I tend to to think that one of the central ideas of the story is that it is important to ensure that grudges are not carried between children and their parents.  Okeke seems to understand this at the end of the story, a closing with an eerily sad note that indicates his revelation came a bit too late for his own liking.  Okeke is the aggressor in terms of the conflict between he and his son.  He is the one who made a defiant stand and refused any notion of seeking to bring back together the relationship.  It is in the end of the story, with the realization that he is a grandfather, does he recognize the silliness in seeking to deny the relationship he has with his son.  Perhaps, it is here where Achebe is making the claim that in situations like these, the older generations must recognize the idea that "marriage is a private affair" and accept the fact that children see marriage in such a light.  The ending of the story is one in which time seems to be creeping up on Okeke, to a point where he is fundamentally of losing a relationship that he himself discarded:

The old man at once felt the resolution he had built up over so many years falling in. He was telling himself that he must not give in. He tried to steel his heart against all emotional appeals. It was a reenactment of that other struggle. He leaned against a window and looked out...  Okeke was trying hard not to think of his two grandsons. But he knew he was now fighting a losing battle... His mind immediately returned to the children. How could he shut his door against them?
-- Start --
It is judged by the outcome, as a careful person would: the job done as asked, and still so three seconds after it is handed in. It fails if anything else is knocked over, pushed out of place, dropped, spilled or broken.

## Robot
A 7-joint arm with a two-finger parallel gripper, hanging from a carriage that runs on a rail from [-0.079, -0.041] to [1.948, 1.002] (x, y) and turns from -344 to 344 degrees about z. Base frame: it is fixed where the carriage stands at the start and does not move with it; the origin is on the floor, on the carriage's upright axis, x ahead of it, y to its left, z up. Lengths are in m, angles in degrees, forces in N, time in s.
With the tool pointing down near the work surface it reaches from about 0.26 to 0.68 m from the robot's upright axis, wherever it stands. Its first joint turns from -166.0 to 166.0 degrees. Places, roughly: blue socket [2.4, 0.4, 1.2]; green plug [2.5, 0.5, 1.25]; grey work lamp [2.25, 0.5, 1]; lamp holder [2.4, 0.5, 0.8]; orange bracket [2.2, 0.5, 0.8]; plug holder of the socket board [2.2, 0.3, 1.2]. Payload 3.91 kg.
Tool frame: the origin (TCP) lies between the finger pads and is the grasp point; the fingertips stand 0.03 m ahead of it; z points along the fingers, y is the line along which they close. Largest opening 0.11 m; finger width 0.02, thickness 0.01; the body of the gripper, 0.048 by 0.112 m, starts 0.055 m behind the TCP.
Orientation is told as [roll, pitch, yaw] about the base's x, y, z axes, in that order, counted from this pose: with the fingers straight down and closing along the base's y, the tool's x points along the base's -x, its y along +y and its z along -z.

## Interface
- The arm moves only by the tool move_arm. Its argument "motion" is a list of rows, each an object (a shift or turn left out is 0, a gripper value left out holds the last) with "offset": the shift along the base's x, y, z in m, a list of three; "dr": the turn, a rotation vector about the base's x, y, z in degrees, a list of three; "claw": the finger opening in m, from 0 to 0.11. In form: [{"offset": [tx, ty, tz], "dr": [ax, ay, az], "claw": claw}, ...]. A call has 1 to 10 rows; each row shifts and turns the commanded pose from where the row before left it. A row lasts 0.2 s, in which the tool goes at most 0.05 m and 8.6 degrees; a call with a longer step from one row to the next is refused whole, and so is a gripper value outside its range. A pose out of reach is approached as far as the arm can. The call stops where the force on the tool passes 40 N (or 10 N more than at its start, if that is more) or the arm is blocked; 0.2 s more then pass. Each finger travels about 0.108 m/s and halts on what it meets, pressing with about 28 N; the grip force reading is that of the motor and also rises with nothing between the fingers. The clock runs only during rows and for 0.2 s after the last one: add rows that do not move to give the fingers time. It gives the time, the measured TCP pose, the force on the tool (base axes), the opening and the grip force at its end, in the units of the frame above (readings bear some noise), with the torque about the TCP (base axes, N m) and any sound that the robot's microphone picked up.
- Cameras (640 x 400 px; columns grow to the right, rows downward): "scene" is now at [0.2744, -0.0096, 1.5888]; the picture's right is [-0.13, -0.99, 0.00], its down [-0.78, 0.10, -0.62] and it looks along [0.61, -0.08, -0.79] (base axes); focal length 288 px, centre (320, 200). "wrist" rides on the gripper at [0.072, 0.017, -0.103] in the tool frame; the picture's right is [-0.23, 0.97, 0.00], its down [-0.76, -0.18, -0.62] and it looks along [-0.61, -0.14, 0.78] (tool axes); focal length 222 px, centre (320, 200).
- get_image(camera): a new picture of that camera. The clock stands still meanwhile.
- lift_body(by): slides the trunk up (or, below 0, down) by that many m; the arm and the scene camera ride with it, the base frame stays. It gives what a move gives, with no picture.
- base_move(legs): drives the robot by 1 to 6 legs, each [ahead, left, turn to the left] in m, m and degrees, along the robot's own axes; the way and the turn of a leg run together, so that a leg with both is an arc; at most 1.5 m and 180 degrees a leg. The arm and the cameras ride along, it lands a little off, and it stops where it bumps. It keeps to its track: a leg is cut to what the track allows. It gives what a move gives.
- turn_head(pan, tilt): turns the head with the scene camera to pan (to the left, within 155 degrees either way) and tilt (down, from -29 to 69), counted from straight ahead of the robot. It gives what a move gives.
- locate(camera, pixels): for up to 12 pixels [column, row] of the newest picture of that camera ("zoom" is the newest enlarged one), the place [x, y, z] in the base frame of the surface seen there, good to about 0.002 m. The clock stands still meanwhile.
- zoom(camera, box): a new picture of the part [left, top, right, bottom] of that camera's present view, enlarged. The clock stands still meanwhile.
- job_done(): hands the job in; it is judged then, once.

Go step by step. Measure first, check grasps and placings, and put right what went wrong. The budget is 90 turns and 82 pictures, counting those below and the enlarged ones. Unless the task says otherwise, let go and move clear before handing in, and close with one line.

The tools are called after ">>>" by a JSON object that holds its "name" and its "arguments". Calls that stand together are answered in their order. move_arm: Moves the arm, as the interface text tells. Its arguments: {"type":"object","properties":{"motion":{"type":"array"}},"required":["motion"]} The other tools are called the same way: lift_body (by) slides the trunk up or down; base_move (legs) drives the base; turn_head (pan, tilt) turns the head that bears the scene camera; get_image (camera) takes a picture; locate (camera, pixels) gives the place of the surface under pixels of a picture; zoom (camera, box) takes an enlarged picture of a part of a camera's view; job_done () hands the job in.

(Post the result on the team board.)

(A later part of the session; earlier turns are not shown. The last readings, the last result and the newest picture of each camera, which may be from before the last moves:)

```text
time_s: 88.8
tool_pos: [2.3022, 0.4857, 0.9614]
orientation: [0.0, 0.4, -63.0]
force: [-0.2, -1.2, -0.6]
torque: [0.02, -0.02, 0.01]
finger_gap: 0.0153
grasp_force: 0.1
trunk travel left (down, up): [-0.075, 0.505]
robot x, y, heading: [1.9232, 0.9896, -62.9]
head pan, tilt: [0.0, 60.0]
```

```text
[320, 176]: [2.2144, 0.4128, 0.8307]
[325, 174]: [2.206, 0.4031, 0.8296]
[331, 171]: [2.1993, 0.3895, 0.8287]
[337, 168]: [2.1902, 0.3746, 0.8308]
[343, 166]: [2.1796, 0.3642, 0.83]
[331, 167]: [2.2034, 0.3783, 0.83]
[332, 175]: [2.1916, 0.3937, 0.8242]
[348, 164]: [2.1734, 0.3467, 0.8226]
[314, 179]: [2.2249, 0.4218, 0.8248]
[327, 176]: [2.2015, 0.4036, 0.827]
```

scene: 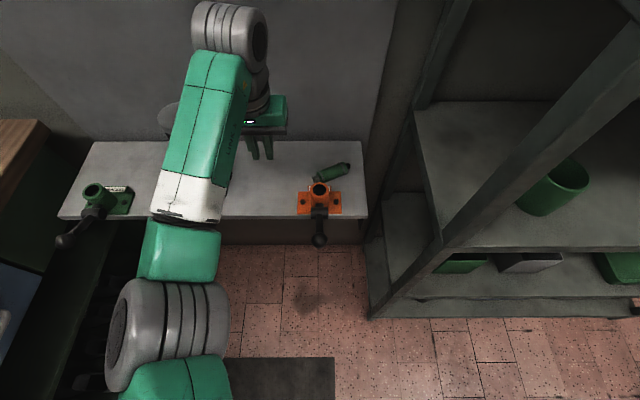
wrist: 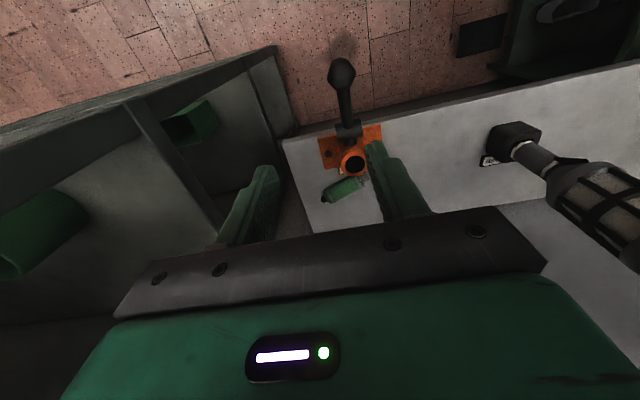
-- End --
By a curious mental process he imagined them standing, sad and forsaken, under the harsh angry weather—shut out from his house. 

That night he hardly slept, from remorse—and a vague fear that he might die without making it up to them.

In this ending, one sees that Okeke recognizes fully the errors he made in his relationship with his son and grandchildren.  It is in this where the lesson about the choices children make and the need for adults to do what they can to be supportive of these decisions becomes critical.